For the patchwork-style advent calendar with 25 days

  • 25 cuts of fabric 5” tall x 3.5” wide for windows
    • While I used many different fabrics, you could easily select just two fun prints or solid colors and alternate them.
  • Fabric with numbers for each day; while these can be as large as you please, they should be cut to a minimum of 1.5” square (including a ¼” seam allowance on each side)
  • 1/2 yard fabric for the pockets

For a non-patchwork calendar with 25 days

  • 5 cuts of fabric 5″ tall x 15.5″ wide for the ‘windows’
  • 5 cuts of fabric 6.5″ tall x 15.5″ wide for the pockets

For all 25 day calendars

  • 2/3 yard (approx.) fabric for the backing, facing/binding, and hanging sleeve
    • I used one fabric for the backing and a second for the facing and sleeve
  • 2/3 yard thin quilt batting or cotton flannel
  • Thread
    • I used three colors: light grey for piecing, red and green for quilting
  • Dowel for hanging (I use 3/8”)
  • Ribbon for hanging

TOOLS

  • Rotary cutter (recommended) or scissors
  • Quilter’s style see through ruler (I use 6.5” x 24”)
  • Self-healing cutting mat
  • Sewing machine
    • I used two needles: sharp for piecing and general construction, twin for quilting
  • Iron
  • Needle for hand sewing
  • Hera marker
  • Water- or air-erasable marking pen (optional)
  • Fabric safe tape (I like to use artist’s tape)
  • Quilt basting pins
  • Drill for adding holes to the dowel (optional)

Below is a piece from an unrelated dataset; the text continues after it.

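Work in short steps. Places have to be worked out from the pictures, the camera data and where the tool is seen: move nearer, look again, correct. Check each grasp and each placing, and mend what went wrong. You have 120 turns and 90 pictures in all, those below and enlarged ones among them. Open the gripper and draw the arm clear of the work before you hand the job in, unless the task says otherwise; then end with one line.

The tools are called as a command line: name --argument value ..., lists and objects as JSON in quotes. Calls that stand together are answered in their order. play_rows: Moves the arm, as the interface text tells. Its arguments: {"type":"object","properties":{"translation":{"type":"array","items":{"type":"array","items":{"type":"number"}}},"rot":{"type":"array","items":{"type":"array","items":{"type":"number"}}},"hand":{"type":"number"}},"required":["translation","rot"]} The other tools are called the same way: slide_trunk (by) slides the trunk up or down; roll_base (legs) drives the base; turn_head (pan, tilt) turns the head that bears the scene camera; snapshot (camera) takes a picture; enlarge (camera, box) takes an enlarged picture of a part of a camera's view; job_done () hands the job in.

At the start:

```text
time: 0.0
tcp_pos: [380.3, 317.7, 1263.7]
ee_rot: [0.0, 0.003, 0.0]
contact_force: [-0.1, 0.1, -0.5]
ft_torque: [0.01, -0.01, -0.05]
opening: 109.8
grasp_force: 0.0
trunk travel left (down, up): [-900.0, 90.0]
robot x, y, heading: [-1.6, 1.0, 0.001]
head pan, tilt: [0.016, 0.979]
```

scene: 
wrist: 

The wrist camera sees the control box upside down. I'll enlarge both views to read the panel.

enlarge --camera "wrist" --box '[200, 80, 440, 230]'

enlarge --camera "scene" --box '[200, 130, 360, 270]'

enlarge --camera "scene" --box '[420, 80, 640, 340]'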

Finished dimensions: 22.5” tall x 15” wide, each pocket finishes at 3” x 3”

Seam allowance is 1/4” throughout. For all piecing, sew fabrics with right sides together.

 

DIRECTIONS

PATCHWORK STYLE CALENDAR

Prepare your windows

If you are creating the patchwork style calendar, you will need one 5” tall x 3.5” wide cut for each day.

 

1. You will make five rows of five windows. Determine layout for the rows.

NSB - advent calendar window fabrics

 

 

2. Using a 1/4” seam allowance, sew together the five pieces of each row along the 5” long side, pressing seams open. Set rows aside.

NSB - ReuAdvCal piece windows

 

 

Prepare your numbers and pocket pieces

Some great ways to make your numbers include embroidery, cutting out and appliquéing felt numbers, using a number print fabric (either store bought or printed at home), painting numbers by hand, or using rubber stamps and a fabric ink pad. Numbers can be as big or as small as you like; I recommend somewhere between 1” and 2.5” in either direction.

 

3. For the patchwork style calendar, you will need to cut out each number so you have at least 1/2” on every side of the digit; each number should be a minimum of 1.5” in both height and width.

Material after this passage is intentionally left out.